Et là c’est intéressant : Interprétation libre. Je trouve les dialogues avec son pote au début complètement superflus. Celui-ci lui parle de la mort, de réincarnation, du livre des morts tibétain (Avant tout on revoit des instants de sa vie, puis on a le don d’ubiquité, de tout voir et de tout entendre, avant d’avoir le choix d’une lueur, d’en sortir ou non, de se réincarner…) et c’est en toute logique que tout le film ne fait qu’explorer la théorie expliquée par son ami. En toute logique donc, malheureusement. Ça ne me plait pas. Alors, comme ça ne me plait pas, que je trouve ça gros, presque grossier, j’essaie de voir autrement. Il n’y a rien dans le film qui ne dit pas que l’on est en train de vivre un trip hallucinatoire total, dont le point d’orgue serait le Love Hôtel et la réincarnation finale, qui provoquerait son propre réveil. J’aime l’idée d’un trip total. Parce que dans la seconde partie (nous sommes l’esprit d’Oscar, nous voyons des moments de sa vie, dans un maelström éprouvant) il y a des choses que je n’aime pas trop : c’est le côté mécanique des transitions (un objet en appelle un autre, un visage en appelle un autre) mais surtout les coïncidences temporelles un peu bizarres. Dans la troisième partie, l’esprit d’Oscar semble virevolter, tente de trouver sa place, et se déplace par sources lumineuses (oh le procédé relou). Une partie intéressante mais très vite éreintante. On voudrait que ça se termine, vite. Et puis ces allers et venus entre les immeubles de la ville, franchement c’était saoulant. C’est ce que je reproche au film en fin de compte, ce côté mécanique. Il y a moyen de partir vraiment dans un délire sans précédent, au lieu de ça, de nombreuses scènes se répètent, et surtout tout devient prévisible. Noé nous fait voyager à travers un esprit, et il le condamne à une contrainte des distances, comme s’il était encore un corps, un esprit ‘téléportable’ aurait été plus judicieux.
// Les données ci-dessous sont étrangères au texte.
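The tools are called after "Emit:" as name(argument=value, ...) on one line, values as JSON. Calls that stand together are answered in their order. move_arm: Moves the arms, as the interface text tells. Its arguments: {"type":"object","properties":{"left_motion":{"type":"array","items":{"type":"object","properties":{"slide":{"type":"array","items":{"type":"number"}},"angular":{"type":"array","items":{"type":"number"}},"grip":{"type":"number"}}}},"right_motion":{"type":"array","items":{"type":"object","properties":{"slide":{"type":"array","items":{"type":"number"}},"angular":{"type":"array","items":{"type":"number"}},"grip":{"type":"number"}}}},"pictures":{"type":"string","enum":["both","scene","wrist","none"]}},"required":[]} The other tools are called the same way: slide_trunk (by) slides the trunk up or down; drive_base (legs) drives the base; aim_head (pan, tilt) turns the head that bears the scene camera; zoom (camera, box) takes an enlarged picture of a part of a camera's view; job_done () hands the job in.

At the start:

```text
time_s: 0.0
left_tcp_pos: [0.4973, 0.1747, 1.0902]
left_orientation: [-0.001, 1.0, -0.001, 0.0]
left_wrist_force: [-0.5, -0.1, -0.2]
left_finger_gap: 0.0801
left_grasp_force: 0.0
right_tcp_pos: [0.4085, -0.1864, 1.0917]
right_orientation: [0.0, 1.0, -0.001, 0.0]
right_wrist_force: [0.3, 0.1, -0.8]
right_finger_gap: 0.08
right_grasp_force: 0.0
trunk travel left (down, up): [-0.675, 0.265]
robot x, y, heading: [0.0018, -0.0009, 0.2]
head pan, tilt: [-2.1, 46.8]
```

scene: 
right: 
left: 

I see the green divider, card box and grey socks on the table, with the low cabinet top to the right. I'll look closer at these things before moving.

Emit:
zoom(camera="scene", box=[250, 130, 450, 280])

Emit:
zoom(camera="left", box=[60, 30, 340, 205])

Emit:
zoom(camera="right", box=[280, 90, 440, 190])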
Rien ne l’empêchait de le faire.
Mais Enter the void explore une de mes grosses faiblesses au cinéma. A partir du moment où je trouve quelque chose de fabuleux dans un film (ici en l’occurrence il s’agit du générique, de la partie en subjectif et de la scène au Love Hôtel) il m’est alors difficile de ne pas aimer le film, à moins que celui-ci en devienne tellement insupportable qu’il efface mes fortes émotions ressenties précédemment. Ce qui donne une poignée de film que je n’ai pas honte d’aimer, le terme est trop fort, mais que j’aurai probablement regardé d’un autre œil s’ils étaient dépourvus de certaines séquences qui me happent. Récemment, avant Enter the void, c’était Vahlalla rising qui m’a fait cet effet. L’ambiance musicale et le silence me plaisaient. Il y a quelques années, il y avait Apocalypto, dont j’aimais l’énergie foudroyante. Je n’ai pas d’autres exemples en tête là. Quoi qu’il en soit, le visionnage d’Enter the void arrive dans une période où je n’avais guère envie de ça. Ayant vu La blessure récemment, le film de Klotz, je cherchais davantage à entrer dans une période « plans fixes », en me refaisant tous les Akerman d’ailleurs. Ici on est dans tout l’inverse ! Pourtant j’ai été embarqué. Je craignais ce film et il m’a embarqué. Il y a une tonne de défauts mais il y aussi suffisamment de choses que j’aime pour oublier un peu ce que j’aime moins. La dernière demi-heure par exemple.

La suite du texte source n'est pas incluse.